To reuse it, clean it with a wire wheel and then coat it evenly with ordinary
aluminum, silver or "chrome" spray paint. Then reinstall the gasket and torque
the head bolts as normal. Normal operating engine heat will melt the aluminum
paint, and if the block and head are perfectly flat, it will form an absolutely
perfect seal.
And did you know that aluminum paint was first applied on the used head gaskets
to reassemble the engines that was in the American WW2 fighter planes? Aluminum
paint was used because at the time there was a shortage of new head gaskets.
Aluminum paint is part of the reason why most Americans don't speak German
and Japanese now.
Another thing that works great to reseal new and reusable head gaskets or when the head is fastened directly to the block is Permatex® Ultra Copper® Maximum Temperature RTV Silicone Gasket Maker or Copper SPRAY-A-GASKET Hi Temp Adhesive Sealant. Because engine heat has very little effect on silicone sealant.

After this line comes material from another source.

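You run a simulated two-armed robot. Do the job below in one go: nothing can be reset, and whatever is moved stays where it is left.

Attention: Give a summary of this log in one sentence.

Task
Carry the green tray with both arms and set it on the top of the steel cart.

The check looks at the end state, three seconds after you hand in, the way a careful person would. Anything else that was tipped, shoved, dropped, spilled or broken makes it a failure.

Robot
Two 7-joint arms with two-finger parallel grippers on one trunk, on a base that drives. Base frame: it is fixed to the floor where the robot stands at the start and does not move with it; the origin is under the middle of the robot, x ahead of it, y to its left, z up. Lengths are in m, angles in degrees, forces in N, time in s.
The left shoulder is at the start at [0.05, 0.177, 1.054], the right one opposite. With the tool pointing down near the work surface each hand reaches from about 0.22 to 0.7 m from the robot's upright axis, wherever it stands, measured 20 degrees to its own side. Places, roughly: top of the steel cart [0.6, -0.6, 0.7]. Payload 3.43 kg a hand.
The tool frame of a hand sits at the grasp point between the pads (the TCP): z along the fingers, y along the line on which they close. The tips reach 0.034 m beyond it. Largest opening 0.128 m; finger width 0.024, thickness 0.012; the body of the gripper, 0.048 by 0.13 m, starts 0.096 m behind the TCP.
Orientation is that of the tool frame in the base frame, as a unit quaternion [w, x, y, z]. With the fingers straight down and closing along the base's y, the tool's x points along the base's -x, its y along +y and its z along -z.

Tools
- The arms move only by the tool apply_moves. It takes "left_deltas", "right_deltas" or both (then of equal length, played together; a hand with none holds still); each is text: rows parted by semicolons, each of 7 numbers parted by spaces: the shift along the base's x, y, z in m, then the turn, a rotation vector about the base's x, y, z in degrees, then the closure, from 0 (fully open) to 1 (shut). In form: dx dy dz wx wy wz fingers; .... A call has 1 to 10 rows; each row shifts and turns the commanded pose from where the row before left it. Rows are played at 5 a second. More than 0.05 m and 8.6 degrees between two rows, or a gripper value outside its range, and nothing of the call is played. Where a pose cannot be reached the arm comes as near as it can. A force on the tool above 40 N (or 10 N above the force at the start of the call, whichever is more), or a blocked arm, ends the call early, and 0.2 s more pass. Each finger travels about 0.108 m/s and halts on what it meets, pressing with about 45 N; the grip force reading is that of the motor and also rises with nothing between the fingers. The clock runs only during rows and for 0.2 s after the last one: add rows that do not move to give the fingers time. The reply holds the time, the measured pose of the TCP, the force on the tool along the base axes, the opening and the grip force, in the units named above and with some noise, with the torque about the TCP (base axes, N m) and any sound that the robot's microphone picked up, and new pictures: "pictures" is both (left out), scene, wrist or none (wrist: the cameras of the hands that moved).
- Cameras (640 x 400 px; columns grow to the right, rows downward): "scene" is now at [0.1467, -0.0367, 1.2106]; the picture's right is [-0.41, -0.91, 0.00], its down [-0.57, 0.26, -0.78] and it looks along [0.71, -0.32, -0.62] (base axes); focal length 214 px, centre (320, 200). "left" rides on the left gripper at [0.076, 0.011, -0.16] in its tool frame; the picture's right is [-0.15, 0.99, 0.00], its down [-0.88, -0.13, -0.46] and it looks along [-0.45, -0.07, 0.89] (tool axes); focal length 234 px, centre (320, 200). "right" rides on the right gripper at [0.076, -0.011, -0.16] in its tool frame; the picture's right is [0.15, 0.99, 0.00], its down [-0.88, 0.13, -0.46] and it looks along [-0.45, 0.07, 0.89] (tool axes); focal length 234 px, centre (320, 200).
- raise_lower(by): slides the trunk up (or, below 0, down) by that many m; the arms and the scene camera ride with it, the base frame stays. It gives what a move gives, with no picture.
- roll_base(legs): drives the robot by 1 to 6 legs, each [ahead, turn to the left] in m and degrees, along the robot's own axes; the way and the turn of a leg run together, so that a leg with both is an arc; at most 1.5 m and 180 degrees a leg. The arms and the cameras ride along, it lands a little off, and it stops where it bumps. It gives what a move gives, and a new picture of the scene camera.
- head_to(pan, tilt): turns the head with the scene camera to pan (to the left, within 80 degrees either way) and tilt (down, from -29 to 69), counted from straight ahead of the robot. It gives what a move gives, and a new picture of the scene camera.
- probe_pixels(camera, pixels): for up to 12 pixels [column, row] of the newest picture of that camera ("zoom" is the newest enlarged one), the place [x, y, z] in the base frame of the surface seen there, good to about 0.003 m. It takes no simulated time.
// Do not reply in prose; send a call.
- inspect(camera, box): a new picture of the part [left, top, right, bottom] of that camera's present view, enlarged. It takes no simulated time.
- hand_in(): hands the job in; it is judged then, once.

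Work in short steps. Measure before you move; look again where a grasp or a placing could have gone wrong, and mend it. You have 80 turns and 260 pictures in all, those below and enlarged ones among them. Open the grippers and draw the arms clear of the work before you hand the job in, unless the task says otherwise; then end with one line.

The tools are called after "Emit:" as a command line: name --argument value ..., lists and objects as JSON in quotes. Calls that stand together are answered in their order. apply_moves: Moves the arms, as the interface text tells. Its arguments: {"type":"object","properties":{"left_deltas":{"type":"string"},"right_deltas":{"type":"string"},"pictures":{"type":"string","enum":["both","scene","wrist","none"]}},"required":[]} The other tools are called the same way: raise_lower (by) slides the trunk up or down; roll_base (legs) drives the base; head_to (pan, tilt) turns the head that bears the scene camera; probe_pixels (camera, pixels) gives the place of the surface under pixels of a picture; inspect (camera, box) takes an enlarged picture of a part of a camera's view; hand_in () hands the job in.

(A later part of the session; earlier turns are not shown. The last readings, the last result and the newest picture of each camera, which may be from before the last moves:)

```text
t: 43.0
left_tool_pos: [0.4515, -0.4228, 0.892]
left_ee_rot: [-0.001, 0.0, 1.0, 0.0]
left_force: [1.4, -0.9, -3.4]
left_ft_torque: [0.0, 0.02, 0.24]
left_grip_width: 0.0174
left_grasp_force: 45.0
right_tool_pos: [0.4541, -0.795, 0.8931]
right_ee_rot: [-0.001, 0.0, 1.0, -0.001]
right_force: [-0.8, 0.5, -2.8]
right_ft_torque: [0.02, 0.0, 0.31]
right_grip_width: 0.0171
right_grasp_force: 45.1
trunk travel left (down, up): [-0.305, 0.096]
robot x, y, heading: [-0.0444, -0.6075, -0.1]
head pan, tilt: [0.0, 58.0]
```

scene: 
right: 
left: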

Removing a Broken Head Bolt -
Use a "centering drill," which is a stubby drill bit that creates a hole exactly in the center of a stud. Then use a 5/16" carbide-tip drill bit to drill the broken stud out, and then use a 3/8-16 NC tap to clean the threads. If you feel this is too much for you, you can take your engine to a machine shop and have them do this for you.
How to make your own modeling clay
(Play•Doh):
2-1/2 Cups All Purpose Flour
1/2 Cup Salt
1 Tablespoon Cream of Tartar or Alum
3 Tablespoons Vegetable Oil
2 Cups Water
Directions: Mix flour, salt and cream of tartar or alum. Boil liquids together.
Pour in dry ingredients and stir together. Knead and add flour as needed.